Question

ABCD is a parallelogram and AP and CQ are perpendiculars from vertices A and C on diagonal BD (see Fig. 8.13). Show that 

(i) ∆ APB ≅ ∆ CQD 

(ii) AP = CQ

Answer 1

In the given proof, we are working with two triangles, \( \Delta APB \) and \( \Delta CQD \).

Step (i): Consider the following:

• \( \angle APB = \angle CQD = 90^\circ \quad \text{(Right angles)}\)
• \( AB = CD \quad \text{(Opposite sides of parallelogram ABCD)}\)
• \( \angle ABP = \angle CDQ \quad \text{(Alternate interior angles for } AB \parallel CD\text{)}\)

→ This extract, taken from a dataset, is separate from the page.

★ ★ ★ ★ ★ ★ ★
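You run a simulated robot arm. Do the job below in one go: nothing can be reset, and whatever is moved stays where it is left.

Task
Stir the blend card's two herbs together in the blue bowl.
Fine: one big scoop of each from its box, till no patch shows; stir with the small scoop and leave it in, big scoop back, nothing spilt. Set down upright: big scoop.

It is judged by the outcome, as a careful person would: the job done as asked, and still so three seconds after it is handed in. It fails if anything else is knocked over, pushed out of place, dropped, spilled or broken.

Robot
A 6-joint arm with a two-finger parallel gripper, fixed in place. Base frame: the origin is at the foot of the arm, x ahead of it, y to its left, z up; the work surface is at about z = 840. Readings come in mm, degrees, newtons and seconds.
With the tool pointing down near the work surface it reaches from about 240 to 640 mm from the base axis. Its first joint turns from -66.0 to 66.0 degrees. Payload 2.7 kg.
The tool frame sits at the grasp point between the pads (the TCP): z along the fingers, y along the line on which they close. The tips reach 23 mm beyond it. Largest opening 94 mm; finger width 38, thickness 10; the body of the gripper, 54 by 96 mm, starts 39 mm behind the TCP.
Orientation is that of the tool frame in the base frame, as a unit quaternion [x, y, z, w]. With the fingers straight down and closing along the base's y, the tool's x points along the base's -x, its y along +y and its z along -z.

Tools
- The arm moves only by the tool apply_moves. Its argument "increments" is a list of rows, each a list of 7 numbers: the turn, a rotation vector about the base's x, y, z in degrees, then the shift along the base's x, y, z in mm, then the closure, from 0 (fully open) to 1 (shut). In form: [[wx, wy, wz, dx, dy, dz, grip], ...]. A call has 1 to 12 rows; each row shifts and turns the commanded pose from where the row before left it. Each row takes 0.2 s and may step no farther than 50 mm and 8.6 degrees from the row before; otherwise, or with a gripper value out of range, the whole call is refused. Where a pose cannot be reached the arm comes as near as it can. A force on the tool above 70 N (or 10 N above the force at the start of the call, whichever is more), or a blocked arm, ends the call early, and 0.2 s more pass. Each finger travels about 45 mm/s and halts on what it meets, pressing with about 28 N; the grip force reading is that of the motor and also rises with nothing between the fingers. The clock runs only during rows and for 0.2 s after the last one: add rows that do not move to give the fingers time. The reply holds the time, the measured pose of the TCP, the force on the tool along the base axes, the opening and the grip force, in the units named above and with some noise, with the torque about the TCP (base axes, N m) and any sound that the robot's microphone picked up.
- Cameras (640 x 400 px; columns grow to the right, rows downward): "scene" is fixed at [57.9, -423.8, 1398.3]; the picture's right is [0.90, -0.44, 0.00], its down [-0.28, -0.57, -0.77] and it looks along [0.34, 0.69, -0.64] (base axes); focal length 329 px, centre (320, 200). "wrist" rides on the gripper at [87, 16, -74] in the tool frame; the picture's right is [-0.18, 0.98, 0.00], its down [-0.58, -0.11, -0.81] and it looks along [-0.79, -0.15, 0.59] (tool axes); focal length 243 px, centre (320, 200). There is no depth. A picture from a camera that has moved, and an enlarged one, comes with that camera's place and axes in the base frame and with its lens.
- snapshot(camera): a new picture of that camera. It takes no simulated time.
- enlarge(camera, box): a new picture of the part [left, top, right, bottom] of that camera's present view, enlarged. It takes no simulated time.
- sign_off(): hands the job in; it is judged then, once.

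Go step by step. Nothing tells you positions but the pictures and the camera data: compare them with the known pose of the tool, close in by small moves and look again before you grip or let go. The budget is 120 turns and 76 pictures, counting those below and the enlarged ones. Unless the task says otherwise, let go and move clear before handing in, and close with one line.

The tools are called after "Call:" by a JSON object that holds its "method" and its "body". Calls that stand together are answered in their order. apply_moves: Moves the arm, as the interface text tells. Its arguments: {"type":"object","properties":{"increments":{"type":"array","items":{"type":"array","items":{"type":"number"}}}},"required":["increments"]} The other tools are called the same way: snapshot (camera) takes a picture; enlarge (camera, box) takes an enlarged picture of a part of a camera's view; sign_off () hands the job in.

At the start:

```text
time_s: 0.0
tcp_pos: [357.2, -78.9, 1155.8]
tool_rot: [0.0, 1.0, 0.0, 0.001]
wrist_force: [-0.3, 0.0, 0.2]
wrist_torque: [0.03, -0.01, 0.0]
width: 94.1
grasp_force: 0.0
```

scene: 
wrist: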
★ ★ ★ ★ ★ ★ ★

Using these facts, we can apply the AAS congruency rule (Angle-Angle-Side rule) to prove that the two triangles are congruent:

\[ \Delta APB \cong \Delta CQD \quad \text{(By AAS congruency)} \]

Step (ii): From the result above, since the triangles \( \Delta APB \) and \( \Delta CQD \) are congruent, we can conclude:

\[ AP = CQ \quad \text{(By CPCT, corresponding parts of congruent triangles are equal)} \]

Therefore, we have proved that \( AP = CQ \).